- [Excerpted passage]:
[Begin]
Dive Brief:
- Cue Health will lay off the remainder of its staff this week, according to a filing with California’s Employment Development Department.
- The layoffs, first reported by the The San Diego Union-Tribune, include all of Cue’s U.S. employees and company leadership.
- Cue has undergone multiple rounds of layoffs in the past two years, announcing plans to cut nearly half of its staff earlier this month. The San Diego-based test maker had one product cleared by the Food and Drug Administration, a COVID-19 test, but the agency recently warned people to stop using it because of changes made to the test.
Dive Insight:
Cue, which built its business around a portable, molecular testing platform, grew quickly during the COVID-19 pandemic. The company struck agreements with Google and the NBA to provide COVID tests for both organizations and raised $200 million in an initial public offering in 2021. It also raised hundreds of millions of dollars through contracts with the Departments of Defense and Health and Human Services to provide COVID tests.
Cue’s fortunes changed when federal funding dried up and demand for COVID tests plummeted. Cue received de novo clearance for its COVID test in 2023, but it remained the company’s only FDA-cleared product.
[End]
- [Source data]:
[Begin]
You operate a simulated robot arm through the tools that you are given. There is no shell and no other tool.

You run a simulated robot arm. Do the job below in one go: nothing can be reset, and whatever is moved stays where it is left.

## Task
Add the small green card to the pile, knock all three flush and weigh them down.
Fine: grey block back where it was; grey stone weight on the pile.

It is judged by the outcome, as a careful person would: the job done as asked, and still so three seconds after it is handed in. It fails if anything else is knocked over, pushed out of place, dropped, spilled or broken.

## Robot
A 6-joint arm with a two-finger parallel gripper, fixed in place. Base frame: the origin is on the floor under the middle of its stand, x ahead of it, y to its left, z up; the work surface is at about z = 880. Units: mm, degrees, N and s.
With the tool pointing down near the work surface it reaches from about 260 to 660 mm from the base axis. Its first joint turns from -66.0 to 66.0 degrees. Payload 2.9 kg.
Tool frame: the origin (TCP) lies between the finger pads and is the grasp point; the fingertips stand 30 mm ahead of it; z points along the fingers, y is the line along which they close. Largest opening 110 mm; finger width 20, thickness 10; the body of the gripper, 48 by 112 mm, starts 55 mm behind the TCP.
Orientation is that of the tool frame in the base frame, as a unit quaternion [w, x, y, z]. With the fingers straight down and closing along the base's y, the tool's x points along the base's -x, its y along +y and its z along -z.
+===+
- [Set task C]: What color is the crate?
[End]
- [Set task A]: Return the exact lines from the line with "Add the small" to the line with "With the tool", inclusive of both, with nothing added.
- [Set task B]: Extend the excerpted passage, starting right after its last sentence.

- [Output A]:
Add the small green card to the pile, knock all three flush and weigh them down.
Fine: grey block back where it was; grey stone weight on the pile.

It is judged by the outcome, as a careful person would: the job done as asked, and still so three seconds after it is handed in. It fails if anything else is knocked over, pushed out of place, dropped, spilled or broken.

## Robot
A 6-joint arm with a two-finger parallel gripper, fixed in place. Base frame: the origin is on the floor under the middle of its stand, x ahead of it, y to its left, z up; the work surface is at about z = 880. Units: mm, degrees, N and s.
With the tool pointing down near the work surface it reaches from about 260 to 660 mm from the base axis. Its first joint turns from -66.0 to 66.0 degrees. Payload 2.9 kg.

- [Output B]:
By the end of 2023, Cue brought in just $70.9 million in revenue, down from $483.5 million the prior year. The company also began shedding employees through several rounds of cuts, including a 230-person layoff announced earlier this month and more than 200 people across two layoffs in January.
Cue’s sole product came under fire this month when the FDA sent a warning letter to the company regarding unauthorized changes to its COVID test and instructed people to not use the diagnostic.
Cue had initially planned a layoff of 190 U.S. employees effective July 1 and one additional employee on July 10, according to a California Worker Adjustment and Retraining Notification filing reviewed by MedTech Dive. The company sent an update on Monday to the state saying those people’s employment will end on May 24, along with all remaining U.S. employees, including company leadership. The decision was made by the company’s board “due to the fluid nature of this situation.”
CEO Ayub Khattak and CFO Aasim Javed resigned earlier this year.